* _Exercise_
Your answer is an exact quotation from the excerpt provided: it starts at "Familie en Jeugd" and ends at "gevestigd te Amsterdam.".

* _Excerpt provided_
-----

ECLI:NL:RBNHO:2024:5264

Rechtbank Noord-Holland

Datum uitspraak
29 mei 2024
Publicatiedatum
29 mei 2024
Zaaknummer
C/15/339526 / FA RK 23-2089
Instantie
Rechtbank Noord-Holland
Type
Uitspraak
Rechtsgebied
Civiel recht; Personen- en familierecht
Procedures
  • Eerste aanleg - meervoudig
Vindplaatsen
  • Rechtspraak.nl
AI samenvatting door LexboostAutomatisch gegenereerd

Echtscheiding en partnerbijdrage in het kader van huwelijkse voorwaarden met betrekking tot aandeelhouderschap in een Belgische maatschap

In deze zaak heeft de Rechtbank Noord-Holland op 29 mei 2024 uitspraak gedaan in een echtscheidingsprocedure tussen een vrouw en een man, gehuwd in België. De vrouw verzocht om een termijn voor het treffen van een voorziening ex artikel 1:153 BW, omdat zij afhankelijk is van uitkeringen uit de Belgische maatschap waar zij aandeelhouder van is. De rechtbank oordeelde dat het aandeelhouderschap van de vrouw in de maatschap niet kan worden aangemerkt als een nabestaandenpensioenvoorziening, omdat niet is gebleken dat zij recht heeft op uitkeringen na het overlijden van de man. De rechtbank concludeerde dat het huwelijk duurzaam is ontwricht en heeft de echtscheiding uitgesproken.

Daarnaast heeft de rechtbank de man als huurder van de echtelijke woning aangewezen en bepaald dat hij een partnerbijdrage van € 6.375 bruto per maand aan de vrouw moet betalen, met ingang van de inschrijving van de echtscheidingsbeschikking. De rechtbank heeft de verzoeken van de vrouw om haar aandeel in de maatschap te laten waarderen en om de man te veroordelen tot het overleggen van bescheiden afgewezen, omdat de vrouw geen deugdelijke grondslag voor deze verzoeken had aangetoond. De beslissing is uitvoerbaar bij voorraad verklaard, en partijen kunnen binnen drie maanden hoger beroep instellen.

Uitspraak

RECHTBANK NOORD-HOLLAND

Familie en Jeugd
locatie Haarlem
zaaknummer / rekestnummer: C/15/339526 / FA RK 23-2089 en C/15/346310 / FA RK 23-5624
Beschikking van de meervoudige kamer van 29 mei 2024 betreffende de echtscheiding
in de zaak van:
[de vrouw] ,
wonende te [plaats] ,
hierna te noemen: de vrouw,
advocaat mr. L.W. Castelijns, gevestigd te Amsterdam,
tegen
[de man] ,
wonende te [plaats] ,
hierna te noemen: de man,
advocaat mr. R. van Coolwijk, gevestigd te Amsterdam.

-----

* _Information provided_
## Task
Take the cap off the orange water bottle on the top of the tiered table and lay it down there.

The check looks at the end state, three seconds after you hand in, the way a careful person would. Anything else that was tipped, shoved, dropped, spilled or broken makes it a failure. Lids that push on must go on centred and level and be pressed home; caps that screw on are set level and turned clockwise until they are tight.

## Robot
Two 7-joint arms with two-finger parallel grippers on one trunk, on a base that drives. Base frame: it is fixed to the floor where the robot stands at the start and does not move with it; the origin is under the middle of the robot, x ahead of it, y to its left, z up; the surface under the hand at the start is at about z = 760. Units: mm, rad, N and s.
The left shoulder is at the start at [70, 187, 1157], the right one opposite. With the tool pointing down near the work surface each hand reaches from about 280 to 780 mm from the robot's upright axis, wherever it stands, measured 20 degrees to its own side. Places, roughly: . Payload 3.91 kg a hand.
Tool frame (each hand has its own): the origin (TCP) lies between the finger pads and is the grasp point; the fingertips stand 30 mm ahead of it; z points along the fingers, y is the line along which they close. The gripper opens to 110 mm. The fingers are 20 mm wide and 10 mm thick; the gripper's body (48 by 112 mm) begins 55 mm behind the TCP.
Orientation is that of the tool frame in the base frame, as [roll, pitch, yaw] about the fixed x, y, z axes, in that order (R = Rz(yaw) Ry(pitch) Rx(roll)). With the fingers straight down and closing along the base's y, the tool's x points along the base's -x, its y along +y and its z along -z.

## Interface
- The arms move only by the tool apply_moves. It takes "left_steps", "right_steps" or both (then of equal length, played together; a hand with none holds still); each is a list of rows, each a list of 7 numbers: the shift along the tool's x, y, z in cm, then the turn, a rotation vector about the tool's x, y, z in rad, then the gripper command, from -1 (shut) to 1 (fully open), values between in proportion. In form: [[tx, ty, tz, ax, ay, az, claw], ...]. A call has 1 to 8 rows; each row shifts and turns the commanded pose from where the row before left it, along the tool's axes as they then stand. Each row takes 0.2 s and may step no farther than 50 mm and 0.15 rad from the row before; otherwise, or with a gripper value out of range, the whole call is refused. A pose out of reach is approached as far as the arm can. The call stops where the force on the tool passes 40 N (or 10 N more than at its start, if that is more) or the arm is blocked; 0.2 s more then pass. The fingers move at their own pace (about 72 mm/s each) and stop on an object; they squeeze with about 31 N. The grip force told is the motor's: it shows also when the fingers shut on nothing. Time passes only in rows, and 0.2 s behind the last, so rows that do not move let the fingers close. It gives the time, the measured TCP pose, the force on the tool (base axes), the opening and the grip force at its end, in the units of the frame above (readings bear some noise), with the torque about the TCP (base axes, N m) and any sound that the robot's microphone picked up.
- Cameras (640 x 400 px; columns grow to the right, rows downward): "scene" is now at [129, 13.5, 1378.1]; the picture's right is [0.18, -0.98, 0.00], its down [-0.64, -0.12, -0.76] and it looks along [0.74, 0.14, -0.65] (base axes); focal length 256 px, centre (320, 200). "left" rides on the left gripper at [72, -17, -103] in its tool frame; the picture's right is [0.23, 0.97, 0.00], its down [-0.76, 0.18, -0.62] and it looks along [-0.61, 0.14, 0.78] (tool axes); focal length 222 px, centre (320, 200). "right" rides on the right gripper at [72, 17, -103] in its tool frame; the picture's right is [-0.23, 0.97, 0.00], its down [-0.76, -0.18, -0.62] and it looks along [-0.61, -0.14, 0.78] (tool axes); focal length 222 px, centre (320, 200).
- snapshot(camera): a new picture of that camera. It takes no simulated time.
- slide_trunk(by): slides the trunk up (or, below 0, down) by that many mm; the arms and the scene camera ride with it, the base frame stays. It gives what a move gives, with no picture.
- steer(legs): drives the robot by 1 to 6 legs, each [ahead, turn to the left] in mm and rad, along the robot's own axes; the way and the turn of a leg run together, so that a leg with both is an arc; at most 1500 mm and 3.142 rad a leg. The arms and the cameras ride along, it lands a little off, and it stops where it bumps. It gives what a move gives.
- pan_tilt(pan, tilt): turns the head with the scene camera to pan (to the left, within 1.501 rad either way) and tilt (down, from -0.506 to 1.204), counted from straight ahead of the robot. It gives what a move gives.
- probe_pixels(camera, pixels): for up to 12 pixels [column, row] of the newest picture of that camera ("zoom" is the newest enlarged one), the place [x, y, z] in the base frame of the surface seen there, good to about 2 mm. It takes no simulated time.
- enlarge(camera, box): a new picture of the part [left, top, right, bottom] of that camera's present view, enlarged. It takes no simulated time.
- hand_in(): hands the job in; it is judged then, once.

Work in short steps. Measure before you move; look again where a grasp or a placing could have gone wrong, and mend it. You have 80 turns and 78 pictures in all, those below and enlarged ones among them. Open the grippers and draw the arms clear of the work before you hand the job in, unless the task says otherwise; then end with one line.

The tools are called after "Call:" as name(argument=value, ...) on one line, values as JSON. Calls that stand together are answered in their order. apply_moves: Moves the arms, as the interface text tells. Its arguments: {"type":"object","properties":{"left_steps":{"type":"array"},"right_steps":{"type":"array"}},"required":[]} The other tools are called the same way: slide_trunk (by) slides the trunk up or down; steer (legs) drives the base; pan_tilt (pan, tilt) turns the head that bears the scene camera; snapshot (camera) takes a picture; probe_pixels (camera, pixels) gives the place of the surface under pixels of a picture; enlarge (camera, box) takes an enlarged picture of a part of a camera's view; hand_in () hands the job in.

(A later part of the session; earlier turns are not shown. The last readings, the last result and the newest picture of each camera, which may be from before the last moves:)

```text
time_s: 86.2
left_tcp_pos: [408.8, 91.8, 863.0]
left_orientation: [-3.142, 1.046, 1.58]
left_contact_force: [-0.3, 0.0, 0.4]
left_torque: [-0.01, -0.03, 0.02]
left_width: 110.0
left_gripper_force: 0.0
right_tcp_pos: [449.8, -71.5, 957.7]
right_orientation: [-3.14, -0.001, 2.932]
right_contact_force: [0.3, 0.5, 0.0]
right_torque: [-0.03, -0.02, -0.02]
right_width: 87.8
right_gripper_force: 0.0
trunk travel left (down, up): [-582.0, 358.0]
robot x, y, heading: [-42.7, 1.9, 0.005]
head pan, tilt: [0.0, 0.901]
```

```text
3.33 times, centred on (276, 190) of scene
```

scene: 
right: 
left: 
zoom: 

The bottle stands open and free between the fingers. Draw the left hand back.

-----

* _Response to the task_
Familie en Jeugd
locatie Haarlem
zaaknummer / rekestnummer: C/15/339526 / FA RK 23-2089 en C/15/346310 / FA RK 23-5624
Beschikking van de meervoudige kamer van 29 mei 2024 betreffende de echtscheiding
in de zaak van:
[de vrouw] ,
wonende te [plaats] ,
hierna te noemen: de vrouw,
advocaat mr. L.W. Castelijns, gevestigd te Amsterdam,
tegen
[de man] ,
wonende te [plaats] ,
hierna te noemen: de man,
advocaat mr. R. van Coolwijk, gevestigd te Amsterdam.